Beneath this task is a listing; retype all of it exactly.

• **Dataset content**:
--- --- ---

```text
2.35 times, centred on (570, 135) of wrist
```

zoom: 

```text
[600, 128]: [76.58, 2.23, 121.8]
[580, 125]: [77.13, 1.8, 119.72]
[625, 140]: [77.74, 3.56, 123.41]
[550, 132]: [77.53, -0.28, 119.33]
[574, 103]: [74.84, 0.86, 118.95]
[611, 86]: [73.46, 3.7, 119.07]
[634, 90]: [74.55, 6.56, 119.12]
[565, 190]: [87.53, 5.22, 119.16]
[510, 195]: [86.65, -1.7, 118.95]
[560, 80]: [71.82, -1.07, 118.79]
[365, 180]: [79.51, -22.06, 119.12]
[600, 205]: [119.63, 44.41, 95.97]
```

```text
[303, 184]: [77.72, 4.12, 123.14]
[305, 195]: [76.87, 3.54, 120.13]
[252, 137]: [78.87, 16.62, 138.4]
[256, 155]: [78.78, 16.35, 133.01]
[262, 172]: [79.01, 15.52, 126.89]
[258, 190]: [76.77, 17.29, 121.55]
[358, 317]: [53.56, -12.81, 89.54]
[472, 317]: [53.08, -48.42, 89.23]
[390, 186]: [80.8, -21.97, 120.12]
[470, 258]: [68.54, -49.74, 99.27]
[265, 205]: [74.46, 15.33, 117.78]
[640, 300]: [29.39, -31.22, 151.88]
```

--- --- ---

• **Reply**:
```text
2.35 times, centred on (570, 135) of wrist
```

zoom: 

```text
[600, 128]: [76.58, 2.23, 121.8]
[580, 125]: [77.13, 1.8, 119.72]
[625, 140]: [77.74, 3.56, 123.41]
[550, 132]: [77.53, -0.28, 119.33]
[574, 103]: [74.84, 0.86, 118.95]
[611, 86]: [73.46, 3.7, 119.07]
[634, 90]: [74.55, 6.56, 119.12]
[565, 190]: [87.53, 5.22, 119.16]
[510, 195]: [86.65, -1.7, 118.95]
[560, 80]: [71.82, -1.07, 118.79]
[365, 180]: [79.51, -22.06, 119.12]
[600, 205]: [119.63, 44.41, 95.97]
```

```text
[303, 184]: [77.72, 4.12, 123.14]
[305, 195]: [76.87, 3.54, 120.13]
[252, 137]: [78.87, 16.62, 138.4]
[256, 155]: [78.78, 16.35, 133.01]
[262, 172]: [79.01, 15.52, 126.89]
[258, 190]: [76.77, 17.29, 121.55]
[358, 317]: [53.56, -12.81, 89.54]
[472, 317]: [53.08, -48.42, 89.23]
[390, 186]: [80.8, -21.97, 120.12]
[470, 258]: [68.54, -49.74, 99.27]
[265, 205]: [74.46, 15.33, 117.78]
[640, 300]: [29.39, -31.22, 151.88]
```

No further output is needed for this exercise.